The system is designed to compensate for the payload a truck is carrying by sending the appropriate amount of fluid pressure to the rear brakes (the goal is to deliver maximum stopping power without causing the rear tires to skid and lose traction). The LSPV uses a mechanical linkage to determine ride height/payload (system assumes that an empty truck is going to ride higher than a full one). This is a great feature for stock trucks, but we have two problems with it.

First: The mechanical linkage between the LSPV, mounted to the inner driver's-side frame-rail and the passenger side axle housing is not physically capable of the range of motion that our long travel suspension provides.

Second: After altering the ride height (approx. 3" lift) and significantly changing the weight distribution (removal of stock bed, rollcage, suspension, etc.), the LSPV no longer delivers the proper line pressure to the rear brakes.

We decided to remove the stock LSPV altogether and replace it with a racing-type manually adjustable proportioning valve. The proportioning valve we bought from Kartek is infinitely adjustable between open & closed, and only driver input changes the percentage of line pressure to the rear brakes.

The obvious disclaimer here- is that the brake system will no longer automatically compensate for payload, and the brake bias must be properly adjusted for performance and safety.

INSTALLATION

On a stock Tacoma, these two brake-lines run from the master cylinder down to the frame-rail and into the two T-fittings shown here (this image was taken from the driver's-side wheel well). Both brake-lines are routed through the T-fittings all the way back to the LSPV, then to the rear brakes. The fitting on the right is the pressure-line, and the fitting on the left is the return-line (return line reroutes excessive line pressure back into the front brake-lines).

Since the manual proportioning valve only uses one pressure-line (with no return line), we bypassed the forward T-fitting and rerouted the hard-line from the master cylinder (top fitting on right) through the stainless braided flexible brake line (on the far left side of the picture) to the front left caliper. The short piece of hard-line (visible between the T-fitting and the flexible brake line) was removed and discarded.

The picture on the left shows where the brake-lines/fittings thread into the LSPV housing. Disconnect both of the hard-lines from the LSPV, and remove the return-line all the way forward to the T-fitting (do not remove the pressure-line from the frame-rail). Then disconnect the flexible brake line from the LSPV, and finally remove the LSPV from the frame-rail. All of the related hardware can also be removed, including the linkage/arm bolted to the axle housing (shown in picture on right).

Brake pressure is now routed straight from the stock hard-line to an extended braided stainless flexible hose from Kartek that we installed. It threaded right into the stock flare fittings at the frame and the axle. IMPORTANT: Make sure that the junction between hard & flex lines is securely fastened to the chassis. The best line and hose clamps we've found are from Earl's Performance (they make all types of line and hose clamps in different sizes). Cycle the suspension to check for line length and placement, interference, etc.
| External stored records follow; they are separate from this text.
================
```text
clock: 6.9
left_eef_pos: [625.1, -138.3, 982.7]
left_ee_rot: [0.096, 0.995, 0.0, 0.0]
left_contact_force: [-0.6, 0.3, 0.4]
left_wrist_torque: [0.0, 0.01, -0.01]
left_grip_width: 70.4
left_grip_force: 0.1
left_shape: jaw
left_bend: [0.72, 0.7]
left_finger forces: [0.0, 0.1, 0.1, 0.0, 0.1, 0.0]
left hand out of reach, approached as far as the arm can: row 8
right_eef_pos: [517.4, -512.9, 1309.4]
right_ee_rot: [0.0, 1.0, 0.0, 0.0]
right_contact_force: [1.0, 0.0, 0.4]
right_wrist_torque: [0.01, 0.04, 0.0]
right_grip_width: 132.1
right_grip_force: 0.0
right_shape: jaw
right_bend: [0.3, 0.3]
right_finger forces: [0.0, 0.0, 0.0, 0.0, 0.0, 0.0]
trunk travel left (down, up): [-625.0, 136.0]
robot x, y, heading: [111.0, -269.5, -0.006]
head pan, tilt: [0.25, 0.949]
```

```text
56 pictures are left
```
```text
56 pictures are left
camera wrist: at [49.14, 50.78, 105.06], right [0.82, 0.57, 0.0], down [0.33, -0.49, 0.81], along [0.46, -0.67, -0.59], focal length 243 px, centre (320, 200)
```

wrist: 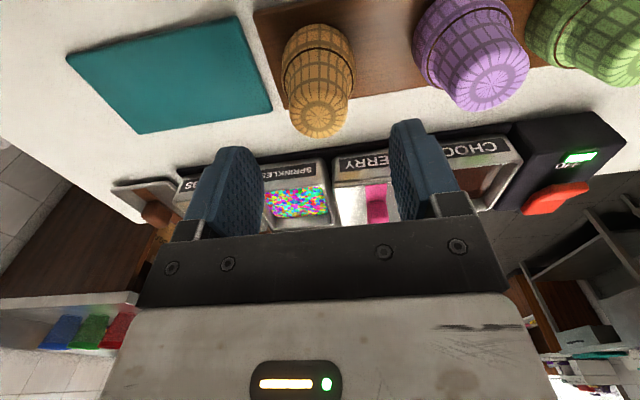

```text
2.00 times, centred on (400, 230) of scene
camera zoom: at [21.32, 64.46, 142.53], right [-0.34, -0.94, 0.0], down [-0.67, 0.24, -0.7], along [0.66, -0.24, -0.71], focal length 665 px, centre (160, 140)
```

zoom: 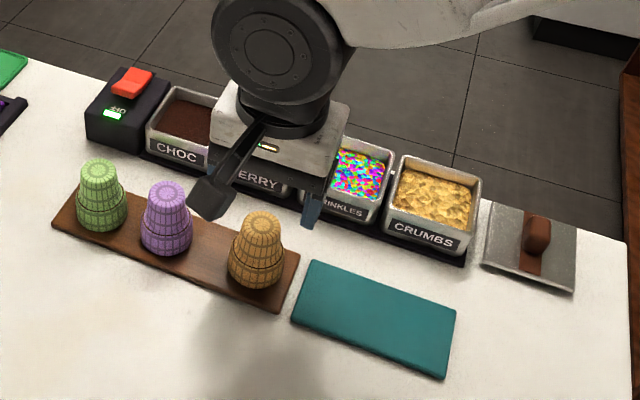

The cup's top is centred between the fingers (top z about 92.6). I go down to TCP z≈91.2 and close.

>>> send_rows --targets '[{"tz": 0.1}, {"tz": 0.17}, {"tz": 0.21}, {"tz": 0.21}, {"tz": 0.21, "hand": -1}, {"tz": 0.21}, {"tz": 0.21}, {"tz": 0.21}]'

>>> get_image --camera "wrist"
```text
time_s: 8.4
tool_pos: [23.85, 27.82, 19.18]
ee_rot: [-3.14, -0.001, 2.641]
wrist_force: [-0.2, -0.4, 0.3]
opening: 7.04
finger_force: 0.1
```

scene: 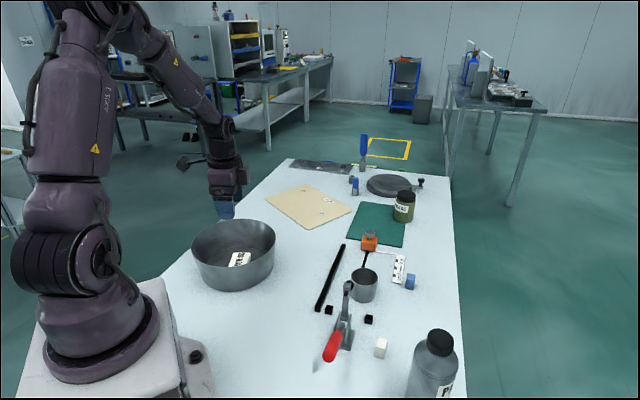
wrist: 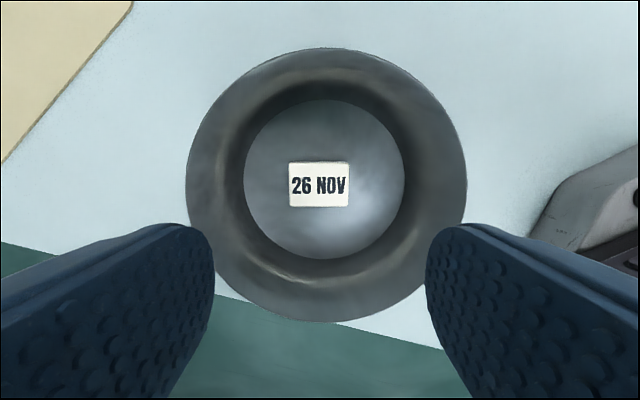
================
We did test the braking performance without the LSPV before we installed the manual proportioning valve from Kartek to see if it was really necessary. The rear brakes had enough pressure to lock up our rear tires even at slow/rolling stops, so we immediately installed the manual proportioning valve (replacing the T-fitting junction shown in the picture on the left). The valve has one-port-in and one-port-out, so we just installed a 45 fitting on the inlet side and bolted the manual proportioning valve down using the same mounting hole that the T-fittings were threaded into. The adjustment knob is easy to access anytime we need to change the brake bias, and we have noticed much better braking performance since completing the installation.